◆ SOURCE:
[BEGIN]

● 2016年10月6日(水)じたばた高座のあとは熱狂バンケットが真夜中まで続く

◆越中の殿から数年ぶりに電話があり,農大昆研からOB会開催通知があり,と真夜中のブエノス・アイレスは日本づいていた.ワタクシはまだ講演準備の真っ最中.前夜に何をしているんだか.午前6時過ぎ,やっと外が明るくなってきた.気温は13度台.もうちょい頑張らないと.非テロなおとなしい朝ごはんをすませ,もうひと踏ん張り.

◆[欹耳袋]受講生募集中:第3回ゲノム多様性解析ワークショップ【日時】2016年12月5日(月)〜7日(水)【場所】北海道大学 学術交流会館第4会議室【定員】50名※各自PC持込のハンズオン形式.

◆[系統樹思考]本日の反響:オスカーのブログ「三中信宏『系統樹の世界』」(2016年9月26日).

◆大会2日目になった.この学会はだいたい例年100〜150名規模で開催されている.そして,パラレルではなくシングルの形式で,全員が同じ部屋で同じ講演を聴くという学会文化がずっと続いている.また,講演後の質疑時間に関しては「時間制約を設けない」というユニークな慣習があり,質疑が続くかぎりいつまでも打ち切らないのが鉄則.それでも長引くようなら座長権限でオーディエンスの多数決をとって質疑延長を決めることもある.そんなわけで Hennig Society Meeting には「では時間になりましたのでこのあたりで」という時間切れ宣告はいっさいない.もちろん,講演タイムテーブルはどんどん遅延するが,それをよしとする学会文化がある.他の学会では経験したことがない.過去15回の Hennig Society Meeting に参加してきたが(→ 記録),日本人参加者はワタクシたったひとりということがほとんどだった.そして,今回もひとり.今日の高座がはけたらパアっといきますかね.

[END]

◆ SOURCE MATERIAL:
[BEGIN]

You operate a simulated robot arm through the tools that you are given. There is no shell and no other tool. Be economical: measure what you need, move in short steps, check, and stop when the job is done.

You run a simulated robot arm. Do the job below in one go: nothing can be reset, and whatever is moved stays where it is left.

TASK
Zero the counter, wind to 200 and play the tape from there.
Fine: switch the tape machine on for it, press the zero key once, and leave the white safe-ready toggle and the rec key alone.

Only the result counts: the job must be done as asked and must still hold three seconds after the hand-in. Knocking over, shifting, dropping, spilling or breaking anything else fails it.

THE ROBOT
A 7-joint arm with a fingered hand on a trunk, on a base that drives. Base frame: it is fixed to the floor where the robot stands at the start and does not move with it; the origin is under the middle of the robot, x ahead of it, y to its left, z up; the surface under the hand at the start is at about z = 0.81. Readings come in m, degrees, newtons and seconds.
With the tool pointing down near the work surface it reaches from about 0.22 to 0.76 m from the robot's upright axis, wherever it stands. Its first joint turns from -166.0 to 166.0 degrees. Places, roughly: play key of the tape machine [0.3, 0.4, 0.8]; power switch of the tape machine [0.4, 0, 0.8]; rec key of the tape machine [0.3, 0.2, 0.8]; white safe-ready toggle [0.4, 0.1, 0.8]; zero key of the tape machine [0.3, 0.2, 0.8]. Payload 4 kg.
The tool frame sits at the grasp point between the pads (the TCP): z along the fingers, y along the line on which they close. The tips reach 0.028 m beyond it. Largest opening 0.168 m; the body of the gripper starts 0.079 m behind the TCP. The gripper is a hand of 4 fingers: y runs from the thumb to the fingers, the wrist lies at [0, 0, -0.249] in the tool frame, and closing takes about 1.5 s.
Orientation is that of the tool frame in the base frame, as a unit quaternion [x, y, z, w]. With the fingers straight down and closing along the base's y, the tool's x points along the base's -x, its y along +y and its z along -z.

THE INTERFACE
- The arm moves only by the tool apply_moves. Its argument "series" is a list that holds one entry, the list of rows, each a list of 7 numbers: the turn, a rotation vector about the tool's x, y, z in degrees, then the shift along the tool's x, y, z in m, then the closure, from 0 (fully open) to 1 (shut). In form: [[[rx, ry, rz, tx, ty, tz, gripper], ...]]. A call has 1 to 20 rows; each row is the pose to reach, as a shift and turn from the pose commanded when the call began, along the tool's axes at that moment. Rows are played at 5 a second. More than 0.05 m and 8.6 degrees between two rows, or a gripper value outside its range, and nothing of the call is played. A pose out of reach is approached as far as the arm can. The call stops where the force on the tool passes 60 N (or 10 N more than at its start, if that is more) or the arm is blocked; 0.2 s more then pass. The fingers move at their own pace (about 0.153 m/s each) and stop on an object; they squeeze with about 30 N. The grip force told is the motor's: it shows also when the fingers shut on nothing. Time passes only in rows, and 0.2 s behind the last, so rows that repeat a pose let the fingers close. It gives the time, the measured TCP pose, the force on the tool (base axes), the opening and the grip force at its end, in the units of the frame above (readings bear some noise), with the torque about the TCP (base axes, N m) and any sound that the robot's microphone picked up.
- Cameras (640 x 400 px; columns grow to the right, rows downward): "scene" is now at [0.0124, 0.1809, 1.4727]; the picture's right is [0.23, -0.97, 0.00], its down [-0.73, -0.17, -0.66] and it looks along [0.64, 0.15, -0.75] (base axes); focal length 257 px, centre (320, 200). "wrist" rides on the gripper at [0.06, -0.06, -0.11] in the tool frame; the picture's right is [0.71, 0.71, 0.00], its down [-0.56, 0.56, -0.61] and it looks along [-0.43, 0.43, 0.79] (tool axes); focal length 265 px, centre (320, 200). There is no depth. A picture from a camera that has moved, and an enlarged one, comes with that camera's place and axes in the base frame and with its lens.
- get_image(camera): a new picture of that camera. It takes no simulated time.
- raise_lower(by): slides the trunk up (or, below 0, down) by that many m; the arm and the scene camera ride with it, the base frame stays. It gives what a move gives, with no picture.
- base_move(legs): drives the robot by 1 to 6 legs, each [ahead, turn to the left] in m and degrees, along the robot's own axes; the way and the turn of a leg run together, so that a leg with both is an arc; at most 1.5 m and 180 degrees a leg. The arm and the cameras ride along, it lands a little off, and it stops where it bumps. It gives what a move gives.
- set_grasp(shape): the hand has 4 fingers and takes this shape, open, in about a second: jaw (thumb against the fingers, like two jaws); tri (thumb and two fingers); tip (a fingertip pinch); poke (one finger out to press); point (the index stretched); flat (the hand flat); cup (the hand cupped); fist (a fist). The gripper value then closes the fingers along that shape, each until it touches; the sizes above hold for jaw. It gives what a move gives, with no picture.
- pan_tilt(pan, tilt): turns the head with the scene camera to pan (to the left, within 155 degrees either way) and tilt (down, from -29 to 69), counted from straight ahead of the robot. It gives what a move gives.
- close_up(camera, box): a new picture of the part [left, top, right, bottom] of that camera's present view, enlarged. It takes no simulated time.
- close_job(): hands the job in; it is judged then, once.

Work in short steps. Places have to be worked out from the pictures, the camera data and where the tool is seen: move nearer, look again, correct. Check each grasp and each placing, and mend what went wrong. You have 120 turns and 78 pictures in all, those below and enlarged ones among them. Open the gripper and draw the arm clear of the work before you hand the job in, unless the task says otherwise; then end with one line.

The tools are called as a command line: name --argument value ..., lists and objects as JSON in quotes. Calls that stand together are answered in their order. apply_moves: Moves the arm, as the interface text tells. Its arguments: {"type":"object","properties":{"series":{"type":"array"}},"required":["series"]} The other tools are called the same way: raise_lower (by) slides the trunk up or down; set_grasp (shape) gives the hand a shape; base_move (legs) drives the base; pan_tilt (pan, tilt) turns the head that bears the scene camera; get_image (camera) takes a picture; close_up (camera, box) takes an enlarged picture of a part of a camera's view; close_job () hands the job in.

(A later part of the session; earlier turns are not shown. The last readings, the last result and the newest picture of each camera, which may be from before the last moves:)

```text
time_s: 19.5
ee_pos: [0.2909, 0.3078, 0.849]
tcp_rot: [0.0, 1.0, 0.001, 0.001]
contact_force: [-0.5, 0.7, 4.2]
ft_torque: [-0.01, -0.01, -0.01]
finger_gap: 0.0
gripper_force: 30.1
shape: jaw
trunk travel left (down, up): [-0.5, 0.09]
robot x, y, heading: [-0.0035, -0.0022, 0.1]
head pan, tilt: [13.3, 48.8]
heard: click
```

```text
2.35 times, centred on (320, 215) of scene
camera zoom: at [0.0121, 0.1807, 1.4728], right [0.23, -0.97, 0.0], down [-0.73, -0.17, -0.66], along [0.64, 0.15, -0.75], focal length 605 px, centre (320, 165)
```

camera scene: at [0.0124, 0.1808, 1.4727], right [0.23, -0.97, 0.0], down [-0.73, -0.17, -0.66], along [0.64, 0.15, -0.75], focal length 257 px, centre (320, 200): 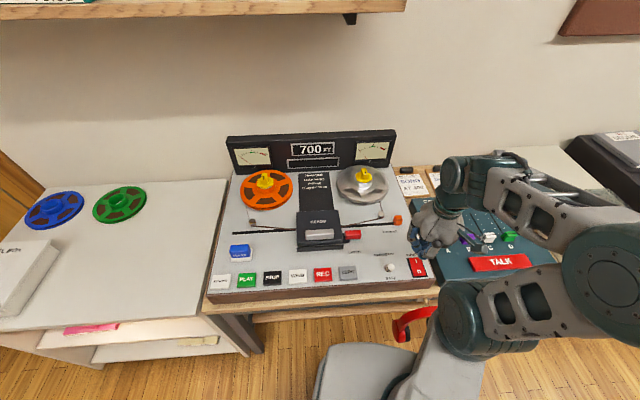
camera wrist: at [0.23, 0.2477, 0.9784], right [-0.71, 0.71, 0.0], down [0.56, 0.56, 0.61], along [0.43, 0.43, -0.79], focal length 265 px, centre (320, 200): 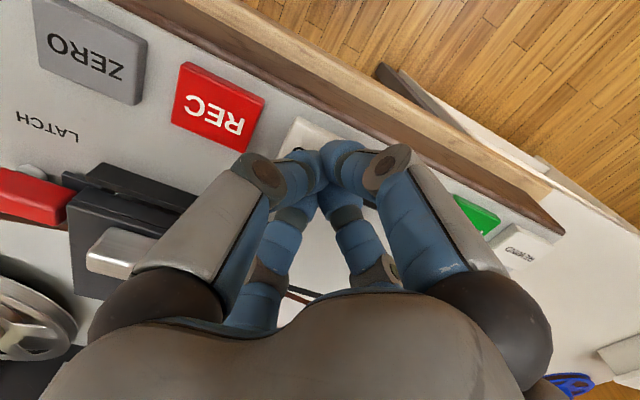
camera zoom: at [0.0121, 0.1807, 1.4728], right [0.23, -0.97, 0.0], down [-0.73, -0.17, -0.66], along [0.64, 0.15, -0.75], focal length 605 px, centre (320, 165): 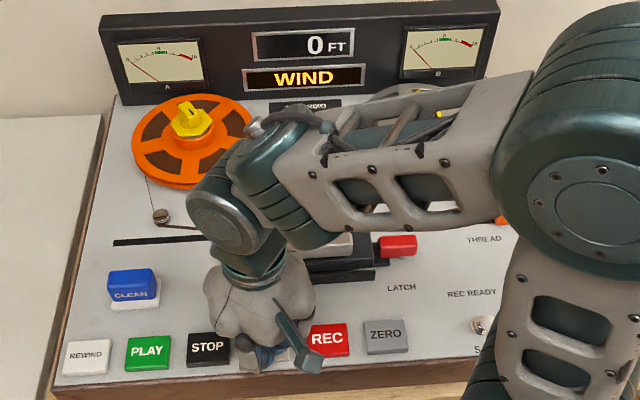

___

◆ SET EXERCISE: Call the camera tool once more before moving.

[END]

◆ SET EXERCISE: Pick up the source at the point where it stops and go on.

◆ TASK RESULT:
◆午後3時にMACN到着.今日はときどき日が差す空模様.高座紙芝居をスライド係に手渡したので,あとはお囃子を待つばかり.午後5時から高座:MINAKA Nobuhiro「Chain, Tree, and Network — The History of Genealogical Visualization in Phylogenetic Systematics」.15分のお務めが終わり,半分ほど “灰” と化した.お肉を食べに南米まで来たんじゃないという身の証を立てられたのはまことによかった.これで本務の山場は越え,その向こうには「お花畑」が広がっている(と思いたい).

◆自分のトークのあと学会バンケットが同日にあるというのは理想的な日程配置で「地獄から天国へ」のごとし.夕方の高座のお務めが終わり,続く Fellows meeting が終わり,いったんホテル帰還.外はもう夕闇に包まれている.しかし,くつろいでいるヒマはない.あと1時間もしたら「狂乱のバンケット」が近くのパリージャで開催される.

◆夜のブエノス・アイレスをてくてく歩いてバンケット会場のパリージャ〈Cooperativa Alé Alé〉たどり着いたらまだほとんど誰もいなかった.つくばの科博につい先ごろ滞在したというオレゴンのシダ学者ご夫妻とともにいきなりマルベックのボトルが開栓されることに.はとても広いレストランで,サラダ・バイキングだって取り放題.いい気になってあれもこれもと積み上げたら山のように積み上がってしまった.

◆午後8時半からと聞いていたのだが,実際には午後9時過ぎにやっとみんな集合した.例年通りオープニングのあいさつも何もなく,各テーブルでがんがん飲み食いが始まっている.Hennig Society のワルい重鎮たちはテーブル間を徘徊しては大騒ぎ.この学会はビッグネームな年長者ほどうるさく騒ぐ文化がある.Hennig Society 次期会長に決まった AMNH の Ward Wheeler さんはいつもよりさらに輪をかけて饒舌だった.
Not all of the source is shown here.